Sonia Loir, RN and Nurse/Midwife, was born in New York City to Thanna Leav Loir and Emile Loir. Predeceased by parents and siblings Maurice Loir and Germaine Loir Cattani, and many beloved cousins. Survived by cousins Renee Bloom, Bertram (and his wife Anne) Raphael, David Leav, and Maurice's children Emile, Rachelle, Paula and Claudia Loir. Burial at Hills of Eternity in Colma by Sinai Memorial January 28. Contributions in lieu of flowers welcome at San Francisco Senior Center at Aquatic Park.

Sonia became a Navy Nurse Cadet at the end of WW II and received her diploma in Nursing in 1947 from the Long Island College Hospital. She was commissioned as an Ensign in the US Navy until 1950. She received both her Bachelor of Science in Nursing and Master of Arts degree majoring in public health from New York University. Sonia worked as a nurse in many fields in Brooklyn at the Long Island College Hospital.

She was the first in her family to learn to drive, and in 1954 she drove alone over the new unpaved Alaska Highway to her first post in Fairbanks, before Alaska was a state. Her first meal there was bear stew. From Fairbanks she went by dogsled or with bush pilots to Inuit villages to deliver babies. She returned to Columbia University in 1958 as an instructor, then moved to Arizona as an Assistant Professor at Arizona State University in Tempe. There she went on horseback and ATV to help Navajo mothers on the reservation, and she learned to love spicy Southwestern food. She helped start the nurse-midwife program at the University of Arizona at Tempe and ran a large Perinatal Mortality study there.
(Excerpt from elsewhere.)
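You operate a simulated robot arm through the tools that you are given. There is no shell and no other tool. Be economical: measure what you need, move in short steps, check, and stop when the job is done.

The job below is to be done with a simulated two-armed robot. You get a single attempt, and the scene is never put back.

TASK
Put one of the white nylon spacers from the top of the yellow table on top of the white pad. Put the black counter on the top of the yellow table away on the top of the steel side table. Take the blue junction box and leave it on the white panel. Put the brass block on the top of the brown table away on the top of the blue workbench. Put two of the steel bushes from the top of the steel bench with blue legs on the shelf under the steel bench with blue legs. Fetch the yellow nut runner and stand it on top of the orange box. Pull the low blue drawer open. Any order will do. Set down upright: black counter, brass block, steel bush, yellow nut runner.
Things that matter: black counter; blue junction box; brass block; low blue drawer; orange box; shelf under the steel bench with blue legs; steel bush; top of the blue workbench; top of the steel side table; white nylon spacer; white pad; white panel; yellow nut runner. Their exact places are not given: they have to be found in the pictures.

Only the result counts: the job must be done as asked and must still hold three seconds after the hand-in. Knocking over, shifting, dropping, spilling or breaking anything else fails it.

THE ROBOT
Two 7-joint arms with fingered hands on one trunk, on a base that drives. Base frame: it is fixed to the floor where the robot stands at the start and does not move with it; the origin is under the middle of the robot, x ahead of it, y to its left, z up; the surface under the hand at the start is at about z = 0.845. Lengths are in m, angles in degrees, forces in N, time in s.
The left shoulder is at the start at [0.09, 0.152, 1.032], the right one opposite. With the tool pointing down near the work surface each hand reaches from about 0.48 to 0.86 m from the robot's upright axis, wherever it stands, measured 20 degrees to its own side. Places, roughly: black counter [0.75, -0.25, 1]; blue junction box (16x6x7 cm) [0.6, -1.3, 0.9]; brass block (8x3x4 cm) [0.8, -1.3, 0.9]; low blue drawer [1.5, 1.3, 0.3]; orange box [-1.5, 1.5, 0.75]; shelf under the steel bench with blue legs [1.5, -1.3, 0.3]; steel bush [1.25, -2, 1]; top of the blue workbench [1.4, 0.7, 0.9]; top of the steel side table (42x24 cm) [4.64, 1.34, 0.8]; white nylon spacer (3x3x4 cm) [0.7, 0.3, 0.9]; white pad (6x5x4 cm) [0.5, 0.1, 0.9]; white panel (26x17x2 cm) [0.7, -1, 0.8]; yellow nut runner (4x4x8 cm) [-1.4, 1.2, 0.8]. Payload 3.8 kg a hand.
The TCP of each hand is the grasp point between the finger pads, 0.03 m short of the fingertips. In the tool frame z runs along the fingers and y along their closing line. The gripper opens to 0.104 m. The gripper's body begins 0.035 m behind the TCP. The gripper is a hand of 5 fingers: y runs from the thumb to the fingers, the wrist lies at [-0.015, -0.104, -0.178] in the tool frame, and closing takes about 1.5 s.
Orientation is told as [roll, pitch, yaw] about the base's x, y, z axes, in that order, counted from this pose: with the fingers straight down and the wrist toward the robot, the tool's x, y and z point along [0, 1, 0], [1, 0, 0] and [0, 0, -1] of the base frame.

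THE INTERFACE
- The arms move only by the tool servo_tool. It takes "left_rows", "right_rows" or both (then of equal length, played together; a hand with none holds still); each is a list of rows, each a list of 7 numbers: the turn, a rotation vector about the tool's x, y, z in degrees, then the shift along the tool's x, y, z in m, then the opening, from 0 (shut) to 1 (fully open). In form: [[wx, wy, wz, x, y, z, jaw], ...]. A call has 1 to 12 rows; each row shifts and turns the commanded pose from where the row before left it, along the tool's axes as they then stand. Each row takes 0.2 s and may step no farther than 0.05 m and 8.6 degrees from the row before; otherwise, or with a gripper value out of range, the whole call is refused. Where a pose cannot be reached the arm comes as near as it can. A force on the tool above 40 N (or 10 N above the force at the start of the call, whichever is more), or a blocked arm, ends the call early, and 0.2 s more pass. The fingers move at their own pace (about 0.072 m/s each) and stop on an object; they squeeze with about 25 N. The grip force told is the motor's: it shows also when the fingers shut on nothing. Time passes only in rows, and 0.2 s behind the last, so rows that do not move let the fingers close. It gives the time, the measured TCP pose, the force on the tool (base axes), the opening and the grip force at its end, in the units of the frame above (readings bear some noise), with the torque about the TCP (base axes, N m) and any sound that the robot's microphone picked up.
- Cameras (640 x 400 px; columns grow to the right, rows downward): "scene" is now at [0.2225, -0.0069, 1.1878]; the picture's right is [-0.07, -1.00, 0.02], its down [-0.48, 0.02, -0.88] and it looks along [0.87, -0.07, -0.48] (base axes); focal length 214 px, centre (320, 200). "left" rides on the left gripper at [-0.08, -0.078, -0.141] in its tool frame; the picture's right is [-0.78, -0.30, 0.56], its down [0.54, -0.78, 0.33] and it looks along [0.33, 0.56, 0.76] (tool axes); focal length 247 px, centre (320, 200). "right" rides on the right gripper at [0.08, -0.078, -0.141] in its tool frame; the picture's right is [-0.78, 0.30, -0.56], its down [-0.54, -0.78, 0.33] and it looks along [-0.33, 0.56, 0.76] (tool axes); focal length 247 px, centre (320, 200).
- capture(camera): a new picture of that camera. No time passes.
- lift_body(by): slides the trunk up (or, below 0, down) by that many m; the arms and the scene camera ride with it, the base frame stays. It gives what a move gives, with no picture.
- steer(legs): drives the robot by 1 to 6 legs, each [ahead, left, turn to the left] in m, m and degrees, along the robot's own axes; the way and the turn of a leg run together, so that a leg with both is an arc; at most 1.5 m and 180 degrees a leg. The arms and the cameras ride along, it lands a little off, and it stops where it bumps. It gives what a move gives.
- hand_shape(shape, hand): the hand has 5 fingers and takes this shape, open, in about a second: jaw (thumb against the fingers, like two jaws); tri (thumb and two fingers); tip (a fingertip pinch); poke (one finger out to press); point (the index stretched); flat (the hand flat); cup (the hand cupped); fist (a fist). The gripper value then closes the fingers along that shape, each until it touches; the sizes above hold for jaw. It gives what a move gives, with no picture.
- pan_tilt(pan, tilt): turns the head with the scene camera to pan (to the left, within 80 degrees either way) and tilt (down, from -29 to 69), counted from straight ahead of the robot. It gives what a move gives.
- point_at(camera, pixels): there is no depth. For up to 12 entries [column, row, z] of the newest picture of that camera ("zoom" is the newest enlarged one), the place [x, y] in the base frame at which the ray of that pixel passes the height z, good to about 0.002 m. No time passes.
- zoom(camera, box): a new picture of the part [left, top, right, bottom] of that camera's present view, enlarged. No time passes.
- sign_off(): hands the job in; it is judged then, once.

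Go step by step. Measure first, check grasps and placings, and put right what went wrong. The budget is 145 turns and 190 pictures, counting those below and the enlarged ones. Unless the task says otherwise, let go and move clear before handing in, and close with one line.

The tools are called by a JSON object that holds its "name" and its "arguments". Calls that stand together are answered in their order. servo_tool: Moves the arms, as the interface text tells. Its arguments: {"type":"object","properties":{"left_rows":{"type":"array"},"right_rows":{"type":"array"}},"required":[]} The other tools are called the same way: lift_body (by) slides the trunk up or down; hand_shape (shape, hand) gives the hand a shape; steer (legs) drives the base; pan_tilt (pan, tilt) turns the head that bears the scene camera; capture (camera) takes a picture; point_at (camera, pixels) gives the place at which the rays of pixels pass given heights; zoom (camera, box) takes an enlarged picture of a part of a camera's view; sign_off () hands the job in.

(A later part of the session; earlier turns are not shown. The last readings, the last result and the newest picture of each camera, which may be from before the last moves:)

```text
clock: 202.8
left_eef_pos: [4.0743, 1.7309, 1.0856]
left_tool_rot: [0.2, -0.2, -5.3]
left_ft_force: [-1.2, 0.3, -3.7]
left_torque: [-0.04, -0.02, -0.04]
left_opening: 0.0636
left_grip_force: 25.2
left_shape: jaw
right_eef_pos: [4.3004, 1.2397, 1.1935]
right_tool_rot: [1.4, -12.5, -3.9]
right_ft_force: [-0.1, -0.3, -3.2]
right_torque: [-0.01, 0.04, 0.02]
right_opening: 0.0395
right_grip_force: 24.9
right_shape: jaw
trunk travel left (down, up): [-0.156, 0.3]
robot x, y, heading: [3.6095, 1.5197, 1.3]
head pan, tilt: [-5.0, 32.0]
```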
Sonia still felt like a New Yorker, and she returned there in 1969 to set up a program in Nurse-Midwifery at the Downstate University of the State of New York But in 1972 she returned to the US Public Health Service in San Francisco, as a consultant in Maternal and Child Health, where her territory covered all the western states and all the Pacific island outposts where the USPHS had stations. Air Micronesia took her to tiny islands where Spam and rice were the primary diet.

She bought a house in San Francisco, where she lived and cared for her widowed mother Thanna until she died at 94. They both doted on a tiny black teacup poodle named "Gigi." Sonia rode her bicycle all over San Francisco and made friends everywhere. Through all her travels she kept in touch with family members, and she even went to Buenos Aires, Argentina, where she met third cousins descended from the sister of her grandmother and the brother of her grandfather, who had gone from Odessa to Argentina instead of New York in the early days of the 1900's.

When she retired and was diagnosed with both Parkinson's and macular degeneration with glaucoma, she moved into senior housing in San Francisco, and later to Palo Alto to Moldaw Residence. There she loved to play Bingo and regularly won at trivia contests. Even without much vision she loved to watch sports and Jeopardy on TV. She lived a full life with enthusiasm, courage and a sense of humor, and she will be missed by many.